### To do
Copy the data precisely, keeping every character.

### Source material

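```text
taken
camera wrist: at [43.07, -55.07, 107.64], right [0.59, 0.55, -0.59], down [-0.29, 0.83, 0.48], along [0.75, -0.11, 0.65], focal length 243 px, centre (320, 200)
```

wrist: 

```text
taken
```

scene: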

### Answer to the task
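```text
taken
camera wrist: at [43.07, -55.07, 107.64], right [0.59, 0.55, -0.59], down [-0.29, 0.83, 0.48], along [0.75, -0.11, 0.65], focal length 243 px, centre (320, 200)
```

wrist: 

```text
taken
```

scene: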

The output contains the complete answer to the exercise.